Никколо, сын Лоренцо, все более открыто выступал в защиту народа, всячески стремясь и речами и символами воздействовать на его воображение. Так, на стене церкви Сан-Анджело-ин-Пескьера, одной из самых старейших и самых славных в своем квартале, он велел нарисовать картину, изображавшую всемирный пожар. Вот высокое пламя охватывает королей и простонародье, а среди них и Рим в образе пожираемой огнем старой женщины. Справа от нее церковь, из которой выходит ангел в пурпурном плаще и белой тунике, с мечом в руках; он спешит на спасение гибнущего в пламени Рима, Петрарка хорошо знал эту аллегорию. В ней был и его собственный сон о конце и возрождении света, какой-то очень давний, быть может, стоический, а может, еще древнее сивиллин, первых дней Рима.

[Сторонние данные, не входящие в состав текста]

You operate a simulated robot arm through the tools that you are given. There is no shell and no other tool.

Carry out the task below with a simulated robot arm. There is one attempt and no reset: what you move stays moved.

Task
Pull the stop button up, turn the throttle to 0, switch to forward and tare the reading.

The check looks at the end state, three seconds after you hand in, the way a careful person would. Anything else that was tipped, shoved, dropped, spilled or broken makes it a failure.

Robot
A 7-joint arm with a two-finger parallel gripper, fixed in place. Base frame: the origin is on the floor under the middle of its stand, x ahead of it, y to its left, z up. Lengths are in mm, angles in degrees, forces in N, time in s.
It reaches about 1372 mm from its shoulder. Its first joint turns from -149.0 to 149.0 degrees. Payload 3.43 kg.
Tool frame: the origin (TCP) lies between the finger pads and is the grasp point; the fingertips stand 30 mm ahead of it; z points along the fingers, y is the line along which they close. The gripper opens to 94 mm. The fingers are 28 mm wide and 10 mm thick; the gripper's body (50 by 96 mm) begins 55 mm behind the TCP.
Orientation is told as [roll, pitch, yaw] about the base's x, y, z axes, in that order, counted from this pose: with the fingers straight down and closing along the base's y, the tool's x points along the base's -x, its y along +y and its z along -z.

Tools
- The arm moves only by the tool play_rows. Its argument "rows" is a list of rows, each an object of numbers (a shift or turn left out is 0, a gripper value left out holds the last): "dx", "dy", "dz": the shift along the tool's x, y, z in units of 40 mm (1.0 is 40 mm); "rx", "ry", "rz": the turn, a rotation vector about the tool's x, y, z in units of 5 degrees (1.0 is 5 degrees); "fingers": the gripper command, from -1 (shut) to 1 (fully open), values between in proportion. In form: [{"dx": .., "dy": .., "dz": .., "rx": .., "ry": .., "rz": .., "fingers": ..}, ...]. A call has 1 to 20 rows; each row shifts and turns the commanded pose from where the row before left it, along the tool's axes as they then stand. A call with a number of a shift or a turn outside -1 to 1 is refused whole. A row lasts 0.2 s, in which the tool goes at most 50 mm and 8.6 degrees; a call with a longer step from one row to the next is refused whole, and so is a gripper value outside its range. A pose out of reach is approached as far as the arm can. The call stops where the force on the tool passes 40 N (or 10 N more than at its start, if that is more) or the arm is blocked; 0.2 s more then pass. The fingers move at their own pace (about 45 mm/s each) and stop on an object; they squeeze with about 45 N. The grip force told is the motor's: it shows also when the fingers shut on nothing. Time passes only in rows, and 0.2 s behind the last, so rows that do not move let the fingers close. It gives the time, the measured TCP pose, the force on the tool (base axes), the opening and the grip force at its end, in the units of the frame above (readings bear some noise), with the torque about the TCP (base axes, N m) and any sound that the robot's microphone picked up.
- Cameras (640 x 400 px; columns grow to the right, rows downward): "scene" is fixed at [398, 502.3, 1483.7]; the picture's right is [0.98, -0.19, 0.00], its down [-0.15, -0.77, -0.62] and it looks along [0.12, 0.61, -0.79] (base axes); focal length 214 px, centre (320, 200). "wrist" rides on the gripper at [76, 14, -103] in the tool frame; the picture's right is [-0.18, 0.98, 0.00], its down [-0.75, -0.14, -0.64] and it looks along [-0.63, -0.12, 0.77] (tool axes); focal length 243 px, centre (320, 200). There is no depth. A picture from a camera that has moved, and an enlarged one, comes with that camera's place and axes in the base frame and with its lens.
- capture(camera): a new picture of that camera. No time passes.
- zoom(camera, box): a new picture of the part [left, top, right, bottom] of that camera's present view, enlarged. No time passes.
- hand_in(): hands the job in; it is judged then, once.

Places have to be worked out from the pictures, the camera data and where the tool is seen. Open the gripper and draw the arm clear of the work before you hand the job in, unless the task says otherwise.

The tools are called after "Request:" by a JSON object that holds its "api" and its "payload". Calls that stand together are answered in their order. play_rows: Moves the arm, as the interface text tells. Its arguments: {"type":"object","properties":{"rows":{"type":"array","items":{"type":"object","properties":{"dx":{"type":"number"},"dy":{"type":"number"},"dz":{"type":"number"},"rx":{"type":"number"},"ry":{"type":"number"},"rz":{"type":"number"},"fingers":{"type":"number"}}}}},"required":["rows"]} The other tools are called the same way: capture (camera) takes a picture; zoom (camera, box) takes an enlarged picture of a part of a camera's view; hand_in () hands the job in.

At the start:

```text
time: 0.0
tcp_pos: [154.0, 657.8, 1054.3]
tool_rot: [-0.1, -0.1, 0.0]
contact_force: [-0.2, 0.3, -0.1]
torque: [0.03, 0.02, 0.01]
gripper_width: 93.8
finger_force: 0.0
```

Но римские вельможи не принимали всерьез ни нотариуса, ни его символов и часто приглашали его ради забавы - послушать столь пламенные речи. Особенно он их развеселил на банкете у Джованни Колонна. "О да, - крикнул нотариус, - я буду когда-нибудь великим сеньором, а может, императором. И тогда, - он указал на окружавших его баронов, - всех вас отдам под суд и велю повесить или отрубить головы". Бароны покатывались со смеху. Не первый день он смешил их россказнями, будто он и не сын трактирщика, поскольку его мать любил император Генрих VII.
Так развлекалась знать до троицына дня 1347 года.
В предпраздничную субботу Кола вместе с другими заговорщиками, в окружении сотни вооруженных единомышленников, которых он уже давно держал наготове, захватил Капитолий, разогнал сенаторскую стражу и чиновников. Никто не оказал сопротивления. Заиграли трубы, и Кола обратился к народу с призывом на следующий день всем собраться на этом священном холме, помнящем рождение Города. Всю ночь он провел в молитвах в своей излюбленной церкви Сан-Анджело-ин-Пескьера.
31 Главная комната в римском доме.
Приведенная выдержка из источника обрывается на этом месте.